### Written task:
Copy exactly the lines from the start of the data below through the one that carries "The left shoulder", and only those. Give them as a Markdown table with the columns Place and Line content: a running number and the line, blank lines left out.

### Provided data:
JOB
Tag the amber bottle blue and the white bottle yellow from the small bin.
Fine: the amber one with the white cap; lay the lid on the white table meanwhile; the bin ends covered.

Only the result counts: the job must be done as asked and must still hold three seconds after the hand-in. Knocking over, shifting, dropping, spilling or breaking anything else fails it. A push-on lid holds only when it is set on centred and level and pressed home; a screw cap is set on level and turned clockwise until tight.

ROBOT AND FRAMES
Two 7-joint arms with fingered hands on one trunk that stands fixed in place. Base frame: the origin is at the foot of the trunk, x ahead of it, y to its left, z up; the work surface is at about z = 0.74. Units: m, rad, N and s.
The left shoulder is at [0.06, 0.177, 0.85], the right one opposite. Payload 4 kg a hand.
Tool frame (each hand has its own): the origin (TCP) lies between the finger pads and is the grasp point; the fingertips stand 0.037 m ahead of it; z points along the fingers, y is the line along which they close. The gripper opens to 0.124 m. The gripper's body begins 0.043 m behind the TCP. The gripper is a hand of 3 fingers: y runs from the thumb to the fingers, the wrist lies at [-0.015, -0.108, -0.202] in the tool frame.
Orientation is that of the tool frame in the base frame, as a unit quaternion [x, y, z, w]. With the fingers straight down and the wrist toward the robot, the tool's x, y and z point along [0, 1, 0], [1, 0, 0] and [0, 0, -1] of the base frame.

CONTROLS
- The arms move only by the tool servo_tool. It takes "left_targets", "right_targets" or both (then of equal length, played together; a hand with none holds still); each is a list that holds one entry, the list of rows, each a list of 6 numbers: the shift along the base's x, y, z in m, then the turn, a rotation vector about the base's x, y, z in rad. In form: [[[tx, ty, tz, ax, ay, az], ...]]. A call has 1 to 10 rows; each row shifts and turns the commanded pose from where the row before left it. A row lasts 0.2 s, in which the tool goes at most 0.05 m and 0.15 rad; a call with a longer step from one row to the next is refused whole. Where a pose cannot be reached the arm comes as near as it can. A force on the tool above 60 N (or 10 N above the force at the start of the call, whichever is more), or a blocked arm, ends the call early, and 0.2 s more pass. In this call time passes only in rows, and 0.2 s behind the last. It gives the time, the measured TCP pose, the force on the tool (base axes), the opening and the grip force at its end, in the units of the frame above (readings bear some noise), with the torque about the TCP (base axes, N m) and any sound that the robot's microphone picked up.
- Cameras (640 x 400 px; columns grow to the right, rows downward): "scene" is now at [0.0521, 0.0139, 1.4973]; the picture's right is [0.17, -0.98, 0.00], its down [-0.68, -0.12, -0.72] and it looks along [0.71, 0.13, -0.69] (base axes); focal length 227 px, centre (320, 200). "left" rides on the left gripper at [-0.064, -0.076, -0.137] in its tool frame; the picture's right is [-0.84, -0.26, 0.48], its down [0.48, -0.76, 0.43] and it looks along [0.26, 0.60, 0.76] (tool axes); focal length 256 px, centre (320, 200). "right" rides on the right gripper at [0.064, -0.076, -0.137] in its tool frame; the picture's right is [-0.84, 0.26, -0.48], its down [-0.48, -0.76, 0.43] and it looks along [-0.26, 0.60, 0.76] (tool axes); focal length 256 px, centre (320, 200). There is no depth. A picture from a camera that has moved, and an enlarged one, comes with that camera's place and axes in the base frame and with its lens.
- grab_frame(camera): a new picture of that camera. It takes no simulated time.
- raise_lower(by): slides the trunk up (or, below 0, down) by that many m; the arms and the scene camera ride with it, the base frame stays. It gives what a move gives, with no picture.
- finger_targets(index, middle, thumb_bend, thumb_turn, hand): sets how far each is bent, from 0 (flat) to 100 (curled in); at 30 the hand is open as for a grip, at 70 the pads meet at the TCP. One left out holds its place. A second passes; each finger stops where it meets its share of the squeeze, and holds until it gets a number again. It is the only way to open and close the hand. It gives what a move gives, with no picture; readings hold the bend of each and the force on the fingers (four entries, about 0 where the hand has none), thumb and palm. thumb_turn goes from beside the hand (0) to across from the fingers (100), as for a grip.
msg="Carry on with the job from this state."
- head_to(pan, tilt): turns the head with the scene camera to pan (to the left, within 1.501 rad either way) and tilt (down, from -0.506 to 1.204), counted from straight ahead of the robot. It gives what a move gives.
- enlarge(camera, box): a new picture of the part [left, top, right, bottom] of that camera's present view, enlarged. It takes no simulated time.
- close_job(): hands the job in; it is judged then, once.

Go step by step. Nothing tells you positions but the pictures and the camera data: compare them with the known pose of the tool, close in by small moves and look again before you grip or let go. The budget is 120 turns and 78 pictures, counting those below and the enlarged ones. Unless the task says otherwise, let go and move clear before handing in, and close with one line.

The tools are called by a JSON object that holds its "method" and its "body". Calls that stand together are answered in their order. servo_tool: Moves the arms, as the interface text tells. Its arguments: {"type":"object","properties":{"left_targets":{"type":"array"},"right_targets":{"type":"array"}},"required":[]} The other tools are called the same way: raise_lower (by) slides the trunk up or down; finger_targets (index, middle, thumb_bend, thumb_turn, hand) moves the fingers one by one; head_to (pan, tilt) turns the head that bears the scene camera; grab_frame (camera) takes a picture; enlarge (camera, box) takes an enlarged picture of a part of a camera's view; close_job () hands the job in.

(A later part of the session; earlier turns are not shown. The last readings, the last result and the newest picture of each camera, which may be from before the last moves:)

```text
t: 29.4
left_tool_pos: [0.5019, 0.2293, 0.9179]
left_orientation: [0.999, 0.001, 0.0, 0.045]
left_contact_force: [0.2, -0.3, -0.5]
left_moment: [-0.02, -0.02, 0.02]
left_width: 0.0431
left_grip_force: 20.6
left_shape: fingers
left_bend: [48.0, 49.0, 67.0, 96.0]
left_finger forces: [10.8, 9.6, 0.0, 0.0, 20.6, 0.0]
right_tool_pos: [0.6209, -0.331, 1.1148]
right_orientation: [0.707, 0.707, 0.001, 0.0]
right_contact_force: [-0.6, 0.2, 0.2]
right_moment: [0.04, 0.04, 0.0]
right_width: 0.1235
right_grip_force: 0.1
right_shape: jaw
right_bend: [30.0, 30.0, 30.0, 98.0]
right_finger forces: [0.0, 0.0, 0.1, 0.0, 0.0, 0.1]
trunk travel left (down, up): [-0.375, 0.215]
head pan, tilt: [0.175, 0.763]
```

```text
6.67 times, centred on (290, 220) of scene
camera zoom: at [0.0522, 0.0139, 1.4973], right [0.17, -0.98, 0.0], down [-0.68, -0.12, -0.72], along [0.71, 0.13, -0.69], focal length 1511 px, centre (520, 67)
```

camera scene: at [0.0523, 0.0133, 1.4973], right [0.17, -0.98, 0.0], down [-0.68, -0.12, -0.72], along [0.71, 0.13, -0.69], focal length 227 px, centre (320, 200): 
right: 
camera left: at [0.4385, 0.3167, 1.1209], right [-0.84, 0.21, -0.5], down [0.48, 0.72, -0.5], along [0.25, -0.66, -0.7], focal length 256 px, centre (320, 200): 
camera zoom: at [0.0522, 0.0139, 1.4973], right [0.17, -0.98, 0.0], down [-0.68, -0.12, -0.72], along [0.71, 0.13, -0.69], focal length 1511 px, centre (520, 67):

### Task response:
| Place | Line content |
|---|---|
| 1 | JOB |
| 2 | Tag the amber bottle blue and the white bottle yellow from the small bin. |
| 3 | Fine: the amber one with the white cap; lay the lid on the white table meanwhile; the bin ends covered. |
| 4 | Only the result counts: the job must be done as asked and must still hold three seconds after the hand-in. Knocking over, shifting, dropping, spilling or breaking anything else fails it. A push-on lid holds only when it is set on centred and level and pressed home; a screw cap is set on level and turned clockwise until tight. |
| 5 | ROBOT AND FRAMES |
| 6 | Two 7-joint arms with fingered hands on one trunk that stands fixed in place. Base frame: the origin is at the foot of the trunk, x ahead of it, y to its left, z up; the work surface is at about z = 0.74. Units: m, rad, N and s. |
| 7 | The left shoulder is at [0.06, 0.177, 0.85], the right one opposite. Payload 4 kg a hand. |